Less perniciously, simple politics is at play too. The academy rewards artists it knows, whether through business relationships or through a willingness to perform at its charity galas and appear on its TV shows. Carlile has done just about every one of those you can think of; Styles’ manager, who sat next to him during Sunday’s ceremony, is Jeffrey Azoff, whose father Irving is one of the most well-connected people in the music industry. Beyoncé, in contrast, doesn’t play much ball.

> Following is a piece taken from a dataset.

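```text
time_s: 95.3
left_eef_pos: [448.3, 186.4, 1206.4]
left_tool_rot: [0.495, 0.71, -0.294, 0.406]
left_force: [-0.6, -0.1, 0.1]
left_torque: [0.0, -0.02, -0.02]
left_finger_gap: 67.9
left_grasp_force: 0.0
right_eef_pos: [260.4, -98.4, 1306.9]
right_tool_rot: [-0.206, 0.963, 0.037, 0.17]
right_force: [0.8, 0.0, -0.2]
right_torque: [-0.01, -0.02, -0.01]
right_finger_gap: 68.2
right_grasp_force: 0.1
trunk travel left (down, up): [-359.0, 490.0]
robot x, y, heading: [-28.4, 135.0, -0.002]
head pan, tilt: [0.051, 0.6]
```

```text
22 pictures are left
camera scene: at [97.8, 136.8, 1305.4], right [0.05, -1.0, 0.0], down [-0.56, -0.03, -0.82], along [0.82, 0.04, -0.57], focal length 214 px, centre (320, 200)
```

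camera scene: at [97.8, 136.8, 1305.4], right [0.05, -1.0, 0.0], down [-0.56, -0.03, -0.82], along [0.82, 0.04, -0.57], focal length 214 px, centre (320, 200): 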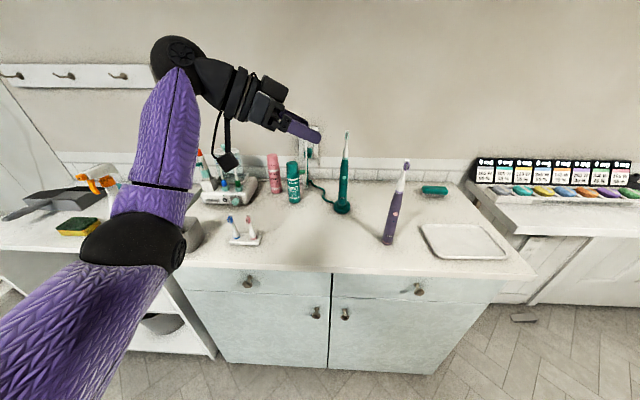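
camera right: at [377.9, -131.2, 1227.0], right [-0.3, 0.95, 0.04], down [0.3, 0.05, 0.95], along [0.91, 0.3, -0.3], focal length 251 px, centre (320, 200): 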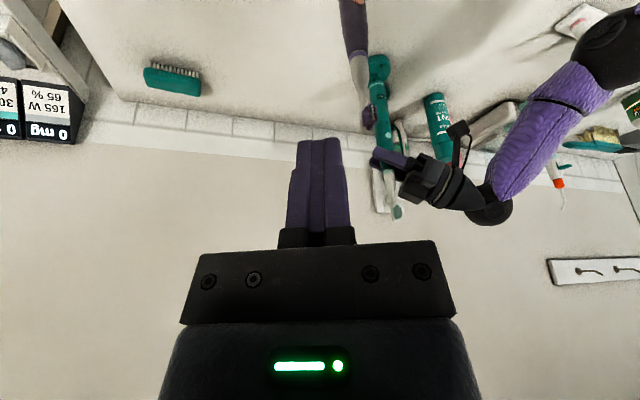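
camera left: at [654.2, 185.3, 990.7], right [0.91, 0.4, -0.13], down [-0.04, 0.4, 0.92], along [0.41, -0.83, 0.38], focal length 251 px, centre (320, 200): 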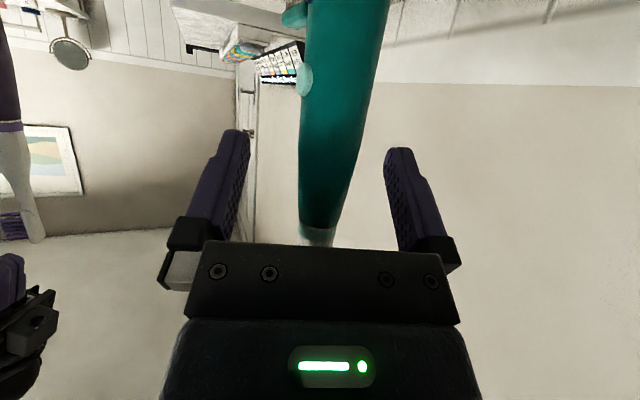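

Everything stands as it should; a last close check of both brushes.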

Nor do a growing number of intrepid Black artists — Drake, Frank Ocean and the Weeknd among them — who’ve decided the Grammys’ values don’t align with theirs. The misgivings don’t end with them either: Like Beyoncé, Adele and Taylor Swift declined to perform on this year’s show, a sign perhaps that the Beyoncé issue is turning off even those acts that have fared exceedingly well at the Grammys.
Then again, Swift’s smash “Midnights” LP came out after the ceremony’s eligibility window had closed (and she’d already played the original version of her nominated song “All Too Well” on the Grammys in 2014); she’ll likely be back to sing during next year’s show, where precedent suggests she’ll stand a much better chance of winning album of the year than another sure-thing contender: “SOS” by the idiosyncratic R&B singer SZA.

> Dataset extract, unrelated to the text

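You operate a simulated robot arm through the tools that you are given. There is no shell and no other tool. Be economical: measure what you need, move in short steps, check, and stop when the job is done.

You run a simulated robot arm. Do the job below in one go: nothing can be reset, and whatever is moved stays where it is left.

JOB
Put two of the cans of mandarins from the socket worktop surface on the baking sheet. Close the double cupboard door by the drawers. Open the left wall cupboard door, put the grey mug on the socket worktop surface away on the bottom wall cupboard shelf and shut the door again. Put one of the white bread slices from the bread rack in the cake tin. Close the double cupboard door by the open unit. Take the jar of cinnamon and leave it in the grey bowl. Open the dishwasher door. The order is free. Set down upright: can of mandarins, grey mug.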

And what of Beyoncé herself, who’s said that “Renaissance” is the first volume in a planned trilogy? Certainly, her career — including a world stadium tour set to launch in May — is proceeding just fine without having won what she deserves. But if she doesn’t need the Grammys, the Grammys need her: Overnight ratings for Sunday’s telecast were up 30% from 2022, a jump attributable at least in part to the suspense surrounding Beyoncé’s opportunity to break the all-time record.
More significant, the show needs a superstar whose ambition and adventurousness make her a beacon to other artists. Lose the trailblazers and you risk losing those who come behind them.